São implantados consórcios de gestão que incorporam a lógica gerencial na gestão cultural. Contrato, autonomia e avaliação são os três pilares onde se assentam as bases desta nova forma de gestão.  Alguns projetos simbólicos deste período são: Barcelona Plató – Ciutat de cinema, uma oficina que oferece serviços gratuitos e apoio aos produtores de audiovisuais – que existe até hoje -, o ano Ano Gaudi (2002) e o Fórum de Cultura de 2004. Para Jordi os dois primeiros projetos tiveram enorme sucesso ao envolver a população e atrair turistas do mundo todo, o que não ocorreu com Fórum de Cultura. O ICB teve um papel determinante nos dois primeiros eventos assumindo um papel de “agitador cultural”, estimulando a participação de inúmeras instituições e centralizando a divulgação por meio de um website. Jordi vê o Fórum de Cultura - uma realização de diversos órgãos públicos, e gerida por uma entidade criada exclusivamente para tal fim – como um grande evento que custou 300 milhões de euros, mas que não alcançou seus objetivos. Trouxe poucos benefícios à cidade, não houve engajamento da população e ao terminar não deixou mais que um conjunto arquitetônico que tem gerado muitas polêmicas. Para Jordi este tipo de evento pode ser comparado a algumas bienais de arte que não nascem na cidade, aterrissam nela, explodem por um momento e a seguir decolam,  vão-se embora sem deixar grandes marcas.

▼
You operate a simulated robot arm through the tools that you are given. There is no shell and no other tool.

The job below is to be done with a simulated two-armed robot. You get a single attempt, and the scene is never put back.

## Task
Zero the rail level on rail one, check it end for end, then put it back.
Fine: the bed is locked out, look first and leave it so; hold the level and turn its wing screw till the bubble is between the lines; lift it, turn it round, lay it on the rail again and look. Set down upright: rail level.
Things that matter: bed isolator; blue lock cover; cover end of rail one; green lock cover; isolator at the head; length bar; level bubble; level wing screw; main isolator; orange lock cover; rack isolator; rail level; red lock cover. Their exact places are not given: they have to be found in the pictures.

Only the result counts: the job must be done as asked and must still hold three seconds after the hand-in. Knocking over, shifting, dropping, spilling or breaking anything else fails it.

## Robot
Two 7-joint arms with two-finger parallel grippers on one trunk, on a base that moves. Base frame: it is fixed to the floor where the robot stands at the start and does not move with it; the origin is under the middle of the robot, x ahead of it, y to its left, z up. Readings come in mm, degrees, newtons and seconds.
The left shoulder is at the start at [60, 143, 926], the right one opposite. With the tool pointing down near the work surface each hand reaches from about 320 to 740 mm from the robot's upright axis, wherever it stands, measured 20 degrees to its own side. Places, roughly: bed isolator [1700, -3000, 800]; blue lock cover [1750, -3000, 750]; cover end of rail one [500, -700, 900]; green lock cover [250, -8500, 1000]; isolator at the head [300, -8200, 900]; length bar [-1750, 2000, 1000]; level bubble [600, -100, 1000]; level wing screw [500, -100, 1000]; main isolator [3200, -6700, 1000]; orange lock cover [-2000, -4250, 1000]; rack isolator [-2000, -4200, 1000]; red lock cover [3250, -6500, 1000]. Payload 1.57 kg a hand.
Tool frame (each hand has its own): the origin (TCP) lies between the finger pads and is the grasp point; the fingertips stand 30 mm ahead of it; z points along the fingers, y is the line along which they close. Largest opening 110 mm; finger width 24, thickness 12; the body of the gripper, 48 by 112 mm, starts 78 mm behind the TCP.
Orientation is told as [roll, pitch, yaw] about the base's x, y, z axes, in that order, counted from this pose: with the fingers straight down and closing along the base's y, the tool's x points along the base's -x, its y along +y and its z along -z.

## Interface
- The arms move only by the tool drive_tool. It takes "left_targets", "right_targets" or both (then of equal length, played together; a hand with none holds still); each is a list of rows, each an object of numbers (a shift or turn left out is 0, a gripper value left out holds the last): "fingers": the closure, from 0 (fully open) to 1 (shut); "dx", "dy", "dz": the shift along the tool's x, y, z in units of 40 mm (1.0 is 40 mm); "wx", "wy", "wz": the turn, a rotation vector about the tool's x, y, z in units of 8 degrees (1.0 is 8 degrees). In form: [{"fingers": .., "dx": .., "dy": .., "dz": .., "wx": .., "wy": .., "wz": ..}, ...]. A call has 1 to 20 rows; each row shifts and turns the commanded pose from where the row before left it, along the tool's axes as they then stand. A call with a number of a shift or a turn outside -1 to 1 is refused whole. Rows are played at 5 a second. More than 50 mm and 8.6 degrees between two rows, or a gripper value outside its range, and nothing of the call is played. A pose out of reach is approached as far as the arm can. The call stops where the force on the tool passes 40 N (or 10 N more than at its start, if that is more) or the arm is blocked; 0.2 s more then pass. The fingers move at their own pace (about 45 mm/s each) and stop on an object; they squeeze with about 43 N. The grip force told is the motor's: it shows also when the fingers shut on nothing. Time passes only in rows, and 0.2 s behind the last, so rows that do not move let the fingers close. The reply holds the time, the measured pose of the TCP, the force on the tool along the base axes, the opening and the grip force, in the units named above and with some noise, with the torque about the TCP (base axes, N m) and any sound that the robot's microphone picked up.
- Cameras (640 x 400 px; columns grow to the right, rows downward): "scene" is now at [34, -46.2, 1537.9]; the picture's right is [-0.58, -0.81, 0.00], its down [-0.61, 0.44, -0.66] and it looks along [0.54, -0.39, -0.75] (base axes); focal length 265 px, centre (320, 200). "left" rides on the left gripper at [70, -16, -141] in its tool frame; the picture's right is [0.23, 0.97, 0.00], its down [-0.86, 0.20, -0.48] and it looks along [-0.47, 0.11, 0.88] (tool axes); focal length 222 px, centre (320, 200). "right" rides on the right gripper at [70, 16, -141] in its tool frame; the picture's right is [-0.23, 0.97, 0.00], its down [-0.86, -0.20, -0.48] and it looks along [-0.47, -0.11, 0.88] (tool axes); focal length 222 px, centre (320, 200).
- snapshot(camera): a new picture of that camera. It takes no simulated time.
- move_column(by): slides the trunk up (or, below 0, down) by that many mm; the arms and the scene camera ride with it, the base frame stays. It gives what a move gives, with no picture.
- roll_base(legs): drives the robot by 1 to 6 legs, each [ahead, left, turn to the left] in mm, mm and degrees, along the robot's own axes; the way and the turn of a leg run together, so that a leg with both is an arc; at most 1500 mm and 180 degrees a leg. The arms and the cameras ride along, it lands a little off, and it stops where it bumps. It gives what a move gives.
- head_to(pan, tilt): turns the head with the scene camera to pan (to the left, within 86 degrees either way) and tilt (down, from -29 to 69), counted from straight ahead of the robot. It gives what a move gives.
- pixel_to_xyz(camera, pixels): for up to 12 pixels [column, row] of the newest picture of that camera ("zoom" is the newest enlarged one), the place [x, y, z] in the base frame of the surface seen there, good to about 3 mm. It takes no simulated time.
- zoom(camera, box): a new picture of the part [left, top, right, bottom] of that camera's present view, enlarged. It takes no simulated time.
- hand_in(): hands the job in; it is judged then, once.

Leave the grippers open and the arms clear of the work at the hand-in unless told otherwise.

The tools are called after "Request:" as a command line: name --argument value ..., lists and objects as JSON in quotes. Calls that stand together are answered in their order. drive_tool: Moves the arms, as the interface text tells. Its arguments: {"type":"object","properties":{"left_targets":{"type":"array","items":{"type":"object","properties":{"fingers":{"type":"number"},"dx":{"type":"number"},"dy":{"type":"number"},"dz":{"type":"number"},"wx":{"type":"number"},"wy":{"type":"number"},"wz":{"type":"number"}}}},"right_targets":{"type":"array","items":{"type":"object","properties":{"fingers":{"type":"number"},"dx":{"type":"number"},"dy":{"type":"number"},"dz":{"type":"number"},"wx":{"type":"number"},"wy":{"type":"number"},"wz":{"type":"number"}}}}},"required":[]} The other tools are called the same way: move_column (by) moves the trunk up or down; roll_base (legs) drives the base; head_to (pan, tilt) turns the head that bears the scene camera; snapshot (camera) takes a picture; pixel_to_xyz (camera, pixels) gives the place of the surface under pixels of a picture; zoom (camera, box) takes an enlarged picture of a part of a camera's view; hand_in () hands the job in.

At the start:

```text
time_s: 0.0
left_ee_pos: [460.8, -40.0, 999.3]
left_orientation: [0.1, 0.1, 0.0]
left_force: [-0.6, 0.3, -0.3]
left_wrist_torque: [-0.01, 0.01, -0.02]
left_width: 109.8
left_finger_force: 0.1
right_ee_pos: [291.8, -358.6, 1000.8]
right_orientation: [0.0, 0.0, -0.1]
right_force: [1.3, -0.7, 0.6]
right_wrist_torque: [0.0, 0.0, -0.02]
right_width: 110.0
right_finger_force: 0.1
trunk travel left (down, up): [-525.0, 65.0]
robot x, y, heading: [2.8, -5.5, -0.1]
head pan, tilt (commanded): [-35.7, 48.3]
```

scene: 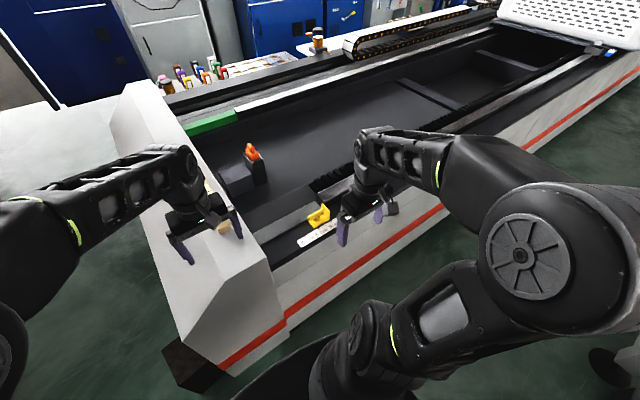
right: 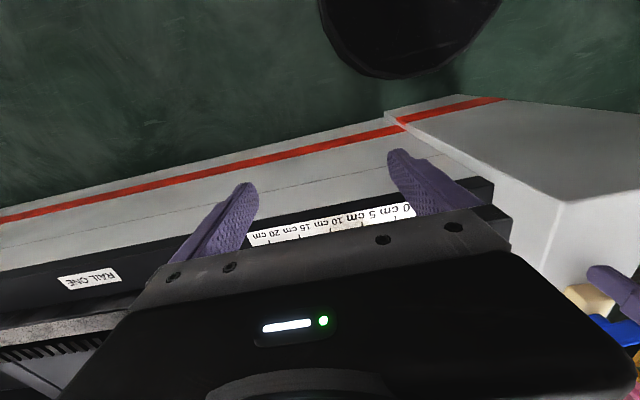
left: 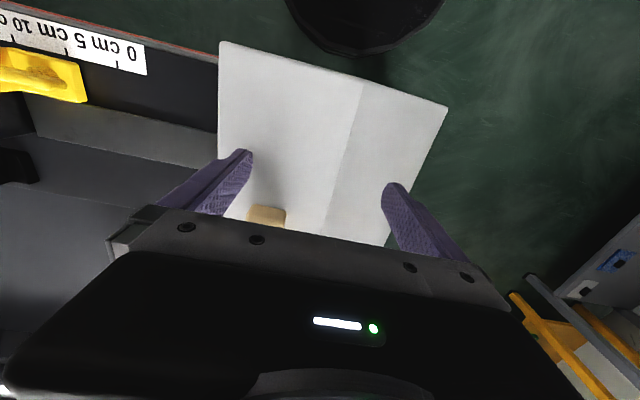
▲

Finalizando, Jordi traça um quadro das tensões na virada do séc. XX para o XXI. Ao contrário dos anos 70, hoje há muito dinheiro e poucas idéias. Novos desafios estão surgindo e os mais relevantes seriam:

a) o aumento da diversidade cultural;
b) a crise do espaço público (privatização);
c) a passagem de bem cultural para produto cultural (numa clara conotação economicista);
d) a crise no consenso urbano: a cidade como projeto.

Acrescente-se a isto as tensões entre a cidade de Barcelona e a província da Catalunha, que ainda guarda muitas semelhanças com seu passado, e o fato da cidade estar ao “norte do sul e ao sul do norte”. Hoje Barcelona assiste à sua terceira onda migratória, que amplia a diversidade e traz novos desafios relacionados ao emprego, educação, saúde e moradia. Por outro lado, só recentemente se percebeu que o turista não vai a Barcelona para visitar seus museus e salas de concerto – que não têm acervo e nem tradição similar aos demais congêneres nas capitais européias -, mas sim pelo ambiente da cidade, pelo espaço público que ela oferece.

Sagrada Família, projeto de Antoní Gaudí

Torre Agba, projeto de Jean Nouvel

O sucesso dos planos estratégicos pode ser medido pela transformação da cidade num pólo de serviços e num importante destino que atrai cerca de 20 milhões de turistas por ano, o que levou o valor de uso dos espaços públicos ser superado por seu valor de troca. O fenômeno da privatização desses lugares, ou simplesmente a troca do espaço público pelo espaço privado ocorre de forma acelerada, no mesmo ritmo em que os bens culturais dão lugar aos produtos culturais.

De um ponto de vista mais conceitual, sua proposta para superar as novas tensões limita-se a acrescentar contrapontos aos 3 eixos tradicionais das políticas culturais:

a) ao eixo patrimônio e identidade, acrescenta a diversidade cultural;
b) à democratização da cultura (com foco no receptor), a democracia cultural (com foco na produção) e,
c) ao suporte à criação, as indústrias culturais.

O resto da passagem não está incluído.